Produce a word-for-word copy of the listing below without its pictures.

◆ ◆ ◆ ◆

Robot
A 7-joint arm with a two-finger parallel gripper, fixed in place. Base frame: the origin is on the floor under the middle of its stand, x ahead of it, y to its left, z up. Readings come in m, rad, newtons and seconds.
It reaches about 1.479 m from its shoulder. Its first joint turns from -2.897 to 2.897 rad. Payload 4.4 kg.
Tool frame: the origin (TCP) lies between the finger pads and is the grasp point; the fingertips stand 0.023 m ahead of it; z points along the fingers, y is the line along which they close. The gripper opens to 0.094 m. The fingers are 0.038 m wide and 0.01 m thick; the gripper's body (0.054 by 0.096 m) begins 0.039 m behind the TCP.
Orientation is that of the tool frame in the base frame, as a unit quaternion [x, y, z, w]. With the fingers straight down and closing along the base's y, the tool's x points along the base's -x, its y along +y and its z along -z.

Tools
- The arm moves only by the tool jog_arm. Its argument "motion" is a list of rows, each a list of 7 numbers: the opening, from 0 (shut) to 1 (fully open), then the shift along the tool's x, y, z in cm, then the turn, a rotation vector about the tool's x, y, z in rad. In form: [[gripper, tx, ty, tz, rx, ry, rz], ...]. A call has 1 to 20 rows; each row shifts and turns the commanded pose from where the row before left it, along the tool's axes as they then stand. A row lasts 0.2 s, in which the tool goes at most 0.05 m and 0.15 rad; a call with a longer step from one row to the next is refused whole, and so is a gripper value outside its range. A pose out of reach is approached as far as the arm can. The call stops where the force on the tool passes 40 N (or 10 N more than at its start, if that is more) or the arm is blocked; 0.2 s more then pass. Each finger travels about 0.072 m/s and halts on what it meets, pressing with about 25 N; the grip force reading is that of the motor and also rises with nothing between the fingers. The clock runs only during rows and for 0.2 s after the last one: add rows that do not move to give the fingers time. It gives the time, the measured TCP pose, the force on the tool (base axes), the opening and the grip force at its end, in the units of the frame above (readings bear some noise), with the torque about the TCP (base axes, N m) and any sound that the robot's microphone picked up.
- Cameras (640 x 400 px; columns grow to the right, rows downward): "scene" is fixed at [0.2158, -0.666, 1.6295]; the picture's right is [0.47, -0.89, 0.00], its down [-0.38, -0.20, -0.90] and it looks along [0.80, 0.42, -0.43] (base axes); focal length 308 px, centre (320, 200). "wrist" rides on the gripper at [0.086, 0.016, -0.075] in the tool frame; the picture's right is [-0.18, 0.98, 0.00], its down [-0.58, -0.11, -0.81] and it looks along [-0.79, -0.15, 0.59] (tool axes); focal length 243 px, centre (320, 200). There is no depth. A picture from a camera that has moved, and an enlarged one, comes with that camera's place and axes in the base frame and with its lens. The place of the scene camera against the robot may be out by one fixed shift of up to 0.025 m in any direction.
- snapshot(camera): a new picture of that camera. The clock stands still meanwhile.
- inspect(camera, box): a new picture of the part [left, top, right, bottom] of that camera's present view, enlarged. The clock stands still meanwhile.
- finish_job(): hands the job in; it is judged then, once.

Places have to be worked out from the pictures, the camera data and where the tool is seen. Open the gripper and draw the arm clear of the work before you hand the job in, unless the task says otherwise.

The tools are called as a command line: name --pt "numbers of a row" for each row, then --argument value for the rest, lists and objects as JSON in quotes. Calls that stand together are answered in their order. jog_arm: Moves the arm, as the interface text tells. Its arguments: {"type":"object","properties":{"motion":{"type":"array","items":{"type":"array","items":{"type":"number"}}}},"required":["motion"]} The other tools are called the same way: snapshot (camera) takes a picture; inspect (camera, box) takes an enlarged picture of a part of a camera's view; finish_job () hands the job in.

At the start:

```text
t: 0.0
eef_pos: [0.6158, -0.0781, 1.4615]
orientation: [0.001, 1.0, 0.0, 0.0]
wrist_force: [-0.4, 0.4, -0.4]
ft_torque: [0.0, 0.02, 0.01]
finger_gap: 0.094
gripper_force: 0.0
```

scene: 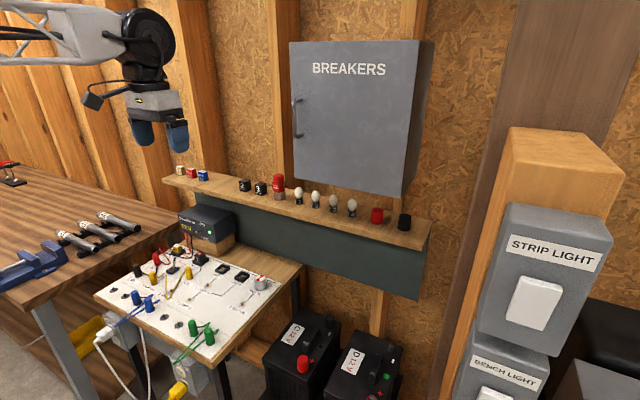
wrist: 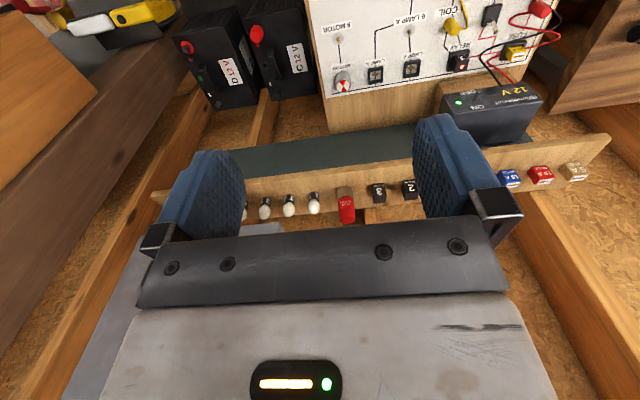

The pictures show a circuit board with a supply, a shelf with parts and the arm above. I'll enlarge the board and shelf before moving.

◆ ◆ ◆ ◆

Task response:
Robot
A 7-joint arm with a two-finger parallel gripper, fixed in place. Base frame: the origin is on the floor under the middle of its stand, x ahead of it, y to its left, z up. Readings come in m, rad, newtons and seconds.
It reaches about 1.479 m from its shoulder. Its first joint turns from -2.897 to 2.897 rad. Payload 4.4 kg.
Tool frame: the origin (TCP) lies between the finger pads and is the grasp point; the fingertips stand 0.023 m ahead of it; z points along the fingers, y is the line along which they close. The gripper opens to 0.094 m. The fingers are 0.038 m wide and 0.01 m thick; the gripper's body (0.054 by 0.096 m) begins 0.039 m behind the TCP.
Orientation is that of the tool frame in the base frame, as a unit quaternion [x, y, z, w]. With the fingers straight down and closing along the base's y, the tool's x points along the base's -x, its y along +y and its z along -z.

Tools
- The arm moves only by the tool jog_arm. Its argument "motion" is a list of rows, each a list of 7 numbers: the opening, from 0 (shut) to 1 (fully open), then the shift along the tool's x, y, z in cm, then the turn, a rotation vector about the tool's x, y, z in rad. In form: [[gripper, tx, ty, tz, rx, ry, rz], ...]. A call has 1 to 20 rows; each row shifts and turns the commanded pose from where the row before left it, along the tool's axes as they then stand. A row lasts 0.2 s, in which the tool goes at most 0.05 m and 0.15 rad; a call with a longer step from one row to the next is refused whole, and so is a gripper value outside its range. A pose out of reach is approached as far as the arm can. The call stops where the force on the tool passes 40 N (or 10 N more than at its start, if that is more) or the arm is blocked; 0.2 s more then pass. Each finger travels about 0.072 m/s and halts on what it meets, pressing with about 25 N; the grip force reading is that of the motor and also rises with nothing between the fingers. The clock runs only during rows and for 0.2 s after the last one: add rows that do not move to give the fingers time. It gives the time, the measured TCP pose, the force on the tool (base axes), the opening and the grip force at its end, in the units of the frame above (readings bear some noise), with the torque about the TCP (base axes, N m) and any sound that the robot's microphone picked up.
- Cameras (640 x 400 px; columns grow to the right, rows downward): "scene" is fixed at [0.2158, -0.666, 1.6295]; the picture's right is [0.47, -0.89, 0.00], its down [-0.38, -0.20, -0.90] and it looks along [0.80, 0.42, -0.43] (base axes); focal length 308 px, centre (320, 200). "wrist" rides on the gripper at [0.086, 0.016, -0.075] in the tool frame; the picture's right is [-0.18, 0.98, 0.00], its down [-0.58, -0.11, -0.81] and it looks along [-0.79, -0.15, 0.59] (tool axes); focal length 243 px, centre (320, 200). There is no depth. A picture from a camera that has moved, and an enlarged one, comes with that camera's place and axes in the base frame and with its lens. The place of the scene camera against the robot may be out by one fixed shift of up to 0.025 m in any direction.
- snapshot(camera): a new picture of that camera. The clock stands still meanwhile.
- inspect(camera, box): a new picture of the part [left, top, right, bottom] of that camera's present view, enlarged. The clock stands still meanwhile.
- finish_job(): hands the job in; it is judged then, once.

Places have to be worked out from the pictures, the camera data and where the tool is seen. Open the gripper and draw the arm clear of the work before you hand the job in, unless the task says otherwise.

The tools are called as a command line: name --pt "numbers of a row" for each row, then --argument value for the rest, lists and objects as JSON in quotes. Calls that stand together are answered in their order. jog_arm: Moves the arm, as the interface text tells. Its arguments: {"type":"object","properties":{"motion":{"type":"array","items":{"type":"array","items":{"type":"number"}}}},"required":["motion"]} The other tools are called the same way: snapshot (camera) takes a picture; inspect (camera, box) takes an enlarged picture of a part of a camera's view; finish_job () hands the job in.

At the start:

```text
t: 0.0
eef_pos: [0.6158, -0.0781, 1.4615]
orientation: [0.001, 1.0, 0.0, 0.0]
wrist_force: [-0.4, 0.4, -0.4]
ft_torque: [0.0, 0.02, 0.01]
finger_gap: 0.094
gripper_force: 0.0
```

scene: 
wrist: 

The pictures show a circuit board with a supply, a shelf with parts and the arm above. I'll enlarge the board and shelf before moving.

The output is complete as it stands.